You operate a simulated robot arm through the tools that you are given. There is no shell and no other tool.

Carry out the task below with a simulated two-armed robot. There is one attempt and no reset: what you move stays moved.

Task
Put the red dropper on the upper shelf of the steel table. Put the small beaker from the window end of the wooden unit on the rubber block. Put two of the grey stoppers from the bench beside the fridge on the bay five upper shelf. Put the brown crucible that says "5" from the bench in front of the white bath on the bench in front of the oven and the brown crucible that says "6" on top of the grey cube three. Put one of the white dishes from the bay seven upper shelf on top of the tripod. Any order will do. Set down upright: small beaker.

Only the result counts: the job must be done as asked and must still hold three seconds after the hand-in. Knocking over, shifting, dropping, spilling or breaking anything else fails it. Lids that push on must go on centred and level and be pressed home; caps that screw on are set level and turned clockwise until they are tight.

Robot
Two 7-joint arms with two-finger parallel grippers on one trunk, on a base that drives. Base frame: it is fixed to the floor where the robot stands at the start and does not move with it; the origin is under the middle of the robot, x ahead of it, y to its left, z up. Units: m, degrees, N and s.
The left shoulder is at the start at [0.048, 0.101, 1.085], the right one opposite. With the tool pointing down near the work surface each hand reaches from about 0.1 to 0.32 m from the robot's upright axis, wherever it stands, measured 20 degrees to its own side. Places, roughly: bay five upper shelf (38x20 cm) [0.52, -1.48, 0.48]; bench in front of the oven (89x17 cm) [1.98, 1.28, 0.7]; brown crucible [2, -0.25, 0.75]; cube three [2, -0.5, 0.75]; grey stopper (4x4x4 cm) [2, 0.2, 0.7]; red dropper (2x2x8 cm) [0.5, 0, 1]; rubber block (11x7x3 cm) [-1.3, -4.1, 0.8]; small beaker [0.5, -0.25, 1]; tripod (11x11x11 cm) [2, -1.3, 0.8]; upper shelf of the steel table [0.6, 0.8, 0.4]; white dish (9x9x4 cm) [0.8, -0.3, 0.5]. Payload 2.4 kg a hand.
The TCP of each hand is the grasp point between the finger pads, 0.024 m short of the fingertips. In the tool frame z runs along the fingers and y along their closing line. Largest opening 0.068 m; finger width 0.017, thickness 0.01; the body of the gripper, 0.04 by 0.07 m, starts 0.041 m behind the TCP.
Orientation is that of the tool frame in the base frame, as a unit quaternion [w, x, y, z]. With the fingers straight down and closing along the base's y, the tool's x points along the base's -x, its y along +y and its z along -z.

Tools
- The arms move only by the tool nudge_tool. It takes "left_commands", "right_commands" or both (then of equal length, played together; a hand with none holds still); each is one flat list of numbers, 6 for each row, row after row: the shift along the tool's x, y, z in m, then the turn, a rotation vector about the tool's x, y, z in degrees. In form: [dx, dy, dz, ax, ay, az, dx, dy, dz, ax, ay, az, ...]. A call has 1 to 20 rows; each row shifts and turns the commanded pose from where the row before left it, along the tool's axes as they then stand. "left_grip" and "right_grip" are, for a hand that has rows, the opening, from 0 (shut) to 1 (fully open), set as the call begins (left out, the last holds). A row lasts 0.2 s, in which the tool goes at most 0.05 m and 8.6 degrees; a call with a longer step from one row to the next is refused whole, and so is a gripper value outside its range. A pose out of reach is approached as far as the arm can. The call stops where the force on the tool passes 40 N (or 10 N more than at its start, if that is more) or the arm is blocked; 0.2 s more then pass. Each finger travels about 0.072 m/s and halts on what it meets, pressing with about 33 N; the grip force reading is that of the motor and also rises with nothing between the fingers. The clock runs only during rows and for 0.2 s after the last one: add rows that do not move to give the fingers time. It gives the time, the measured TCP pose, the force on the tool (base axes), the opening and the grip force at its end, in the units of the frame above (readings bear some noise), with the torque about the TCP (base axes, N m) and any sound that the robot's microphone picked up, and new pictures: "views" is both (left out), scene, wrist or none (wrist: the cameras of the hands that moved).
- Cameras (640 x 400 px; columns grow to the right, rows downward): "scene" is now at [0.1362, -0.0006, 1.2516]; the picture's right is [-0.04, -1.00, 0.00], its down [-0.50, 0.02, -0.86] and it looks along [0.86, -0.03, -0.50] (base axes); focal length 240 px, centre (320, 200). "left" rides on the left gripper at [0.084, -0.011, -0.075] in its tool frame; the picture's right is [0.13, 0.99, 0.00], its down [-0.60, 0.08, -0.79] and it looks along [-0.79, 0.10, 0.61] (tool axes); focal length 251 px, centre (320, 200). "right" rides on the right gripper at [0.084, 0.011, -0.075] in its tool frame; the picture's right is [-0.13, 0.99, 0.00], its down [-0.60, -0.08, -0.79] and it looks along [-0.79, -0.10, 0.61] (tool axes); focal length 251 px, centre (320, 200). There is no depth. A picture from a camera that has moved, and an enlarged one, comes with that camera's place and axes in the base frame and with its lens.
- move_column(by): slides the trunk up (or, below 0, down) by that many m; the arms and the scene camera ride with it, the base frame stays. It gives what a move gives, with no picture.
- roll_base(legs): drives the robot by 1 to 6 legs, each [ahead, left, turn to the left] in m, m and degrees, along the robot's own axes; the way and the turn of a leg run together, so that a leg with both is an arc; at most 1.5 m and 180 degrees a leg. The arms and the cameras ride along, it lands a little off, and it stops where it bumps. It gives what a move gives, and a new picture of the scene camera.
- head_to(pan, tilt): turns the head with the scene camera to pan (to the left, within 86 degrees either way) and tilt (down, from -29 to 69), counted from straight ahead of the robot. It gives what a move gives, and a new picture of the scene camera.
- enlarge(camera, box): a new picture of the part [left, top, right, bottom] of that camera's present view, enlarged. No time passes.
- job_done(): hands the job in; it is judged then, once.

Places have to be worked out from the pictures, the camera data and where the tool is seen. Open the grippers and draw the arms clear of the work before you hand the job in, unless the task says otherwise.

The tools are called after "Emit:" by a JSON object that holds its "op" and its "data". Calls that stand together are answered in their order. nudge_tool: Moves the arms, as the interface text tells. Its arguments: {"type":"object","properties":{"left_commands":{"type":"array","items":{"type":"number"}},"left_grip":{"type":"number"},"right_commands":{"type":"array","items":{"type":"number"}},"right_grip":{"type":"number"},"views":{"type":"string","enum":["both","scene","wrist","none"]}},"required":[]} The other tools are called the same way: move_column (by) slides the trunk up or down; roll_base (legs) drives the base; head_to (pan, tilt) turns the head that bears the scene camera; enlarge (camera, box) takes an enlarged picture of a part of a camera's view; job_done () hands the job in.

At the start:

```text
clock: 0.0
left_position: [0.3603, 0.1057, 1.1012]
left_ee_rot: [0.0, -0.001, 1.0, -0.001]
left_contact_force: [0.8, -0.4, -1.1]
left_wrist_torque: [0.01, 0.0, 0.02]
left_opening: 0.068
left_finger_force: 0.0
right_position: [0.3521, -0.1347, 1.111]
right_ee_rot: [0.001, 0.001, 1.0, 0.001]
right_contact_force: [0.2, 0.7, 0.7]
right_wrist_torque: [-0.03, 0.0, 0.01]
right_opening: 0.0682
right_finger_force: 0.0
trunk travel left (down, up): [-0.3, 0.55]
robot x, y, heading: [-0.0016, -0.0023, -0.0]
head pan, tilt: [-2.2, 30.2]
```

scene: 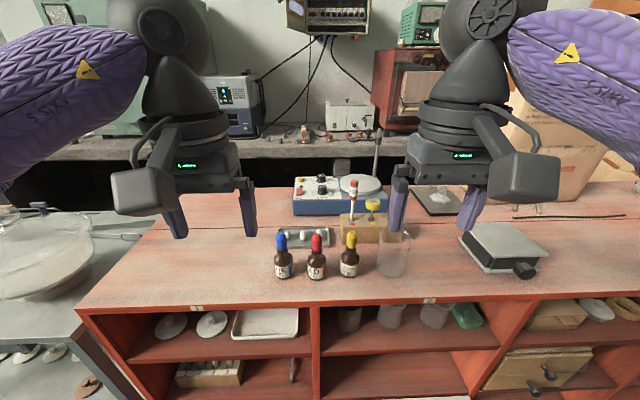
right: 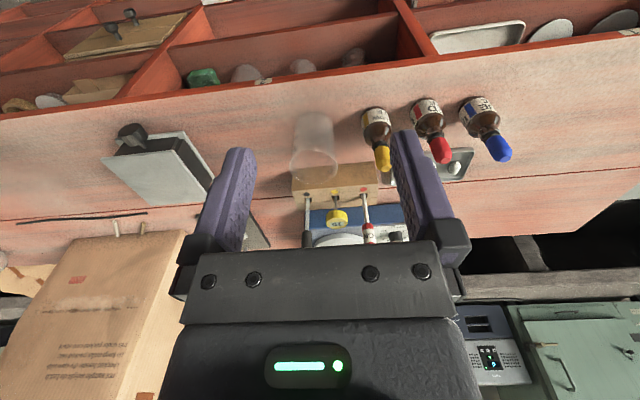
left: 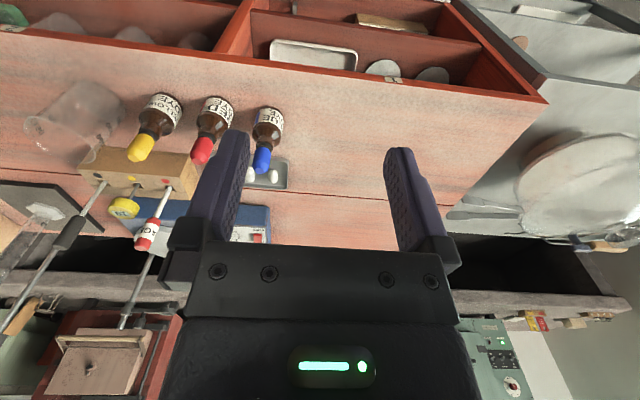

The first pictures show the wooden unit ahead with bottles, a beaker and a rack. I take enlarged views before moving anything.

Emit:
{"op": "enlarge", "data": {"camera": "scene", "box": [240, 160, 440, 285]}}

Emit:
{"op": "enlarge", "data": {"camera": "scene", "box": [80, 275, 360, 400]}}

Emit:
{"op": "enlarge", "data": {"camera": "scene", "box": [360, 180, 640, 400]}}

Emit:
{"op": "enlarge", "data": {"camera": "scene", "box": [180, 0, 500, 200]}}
.....
● **Text segment**:
Field investigators need good communicative and interviewing skills.
Investigators must be discrete and protect the victim and their families from embarrassment or undue stress.

Shark Investigator’s Field Equipment

Waterproof Bag to carry field gear. It should be of a size to fit your notebook, GPS, pencils, camera, recorders, and identification guides.

Plastic Tub to carry field gear. The remaining field gear should be placed in a plastic tub and carried in your vehicle.

Waterproof Notebooks such as the Rite in the Rain brand or something similar. Notebooks should be bound. The Rite in the Rain environmental or general field notebooks work well.

Pencils such as the Rite in the Rain brand field types work well.
30-50’ Tape Measure of any type as long as it is waterproof and salt resistant.

Meter Stick and Metric Ruler should be carried for smaller measurements.
Camera and Video Recorder of any quality brand that is waterproof or resistant.

Audio Recorder for documenting interviews.

GPS such as the Garmin hand held varieties.

Plastic Zip Lock Bags of Assorted Sizes for collecting evidence.

Impression Clay can be used to identify the shark. By pressing impression clay into tooth marks on surfboards or boats you can often get an impression of the shark tooth.

Magnifying Loupe for examining evidence such as bite marks and impressions left in clay.

Foul Weather Gear and Boots are needed. Any marine quality brand such as Helly Hansen or Chemtex work well. The gear should include hooded jacket, pants, and boots, Life Jacket for work on docks and boats.

Mask, Snorkel, fins, and wet-suit should be in your tub in case you need to take a quick look underwater. It is not necessary to carry SCUBA gear as diving should only be done as a team effort when needed.

Utility Knife of any type. Sailing knives or dive knives work well.

Business Cards to give to witnesses and victims. Be sure they are able to contact you if they think of any additional details relevant to the attack.

Portable Marine Radio to monitor transmissions, keep track of weather, and call for help if needed.

Forceps for evidence collection

Rubber Gloves for evidence collection

Waterproof flashlight

Cell Phone

Shark Identification Guides such as The Sharks of North American Waters by Castro, Sharks of North America by Castro, Sharks of the World by Compagno, and Angler’s Guide Sharks of the Northeastern United States by NMFS are well suited for the investigator.

Tablet or Laptop for data collection.

Length of String or Rope. Different lengths are good such as a pre-cut 10 meter, 50 meter, and 100 meter lengths.

Salinity Meter to take samples of the attack area ASAP after the incident.

Floating & Sinking Thermometers for surface and subsurface temperatures ASAP after the incident.
.....
● **Given task 1**:
I need one stretch of the text segment verbatim, from "Shark Identification Guides" to "100 meter lengths.".
● **Given task 2**:
Add the next paragraphs of the text segment.

● **Output 1**:
Shark Identification Guides such as The Sharks of North American Waters by Castro, Sharks of North America by Castro, Sharks of the World by Compagno, and Angler’s Guide Sharks of the Northeastern United States by NMFS are well suited for the investigator.

Tablet or Laptop for data collection.

Length of String or Rope. Different lengths are good such as a pre-cut 10 meter, 50 meter, and 100 meter lengths.

● **Output 2**:
First Aid Kit. Carry a small trauma kit. Even though the victim of the attack will have received treatment other types of injuries may occur. Also remember there is a dangerous shark in the area and another attack is possible so be prepared.

On Notification of an Attack

Get as many details as you can.

Obtain directions to attack location.

Gather your field equipment.

Notify others of you plans.

On Arrival at the Scene

Access the situation for safety.

Gather facts: who, when, when, where, why, how.

Photograph the area and all evidence.

Collect evidence for impressions.

Interview witnesses.

Interview first responders

Interview victim if possible.

Take copious notes, never rely on memory.

Test for temperature of surface water and subsurface waters.

Test salinity.

Record weather conditions.

Record surf and current conditions.

Record turbidity.

After the Field Investigation

Review notes.

Make follow up visits and calls.

Download photos and videos.

Review audio interviews.

Review weather conditions for the time and location of attack.

Note the tide and marine conditions at the time of the attack.

Review fishing reports to determine species in the area.

Write and file a detailed report.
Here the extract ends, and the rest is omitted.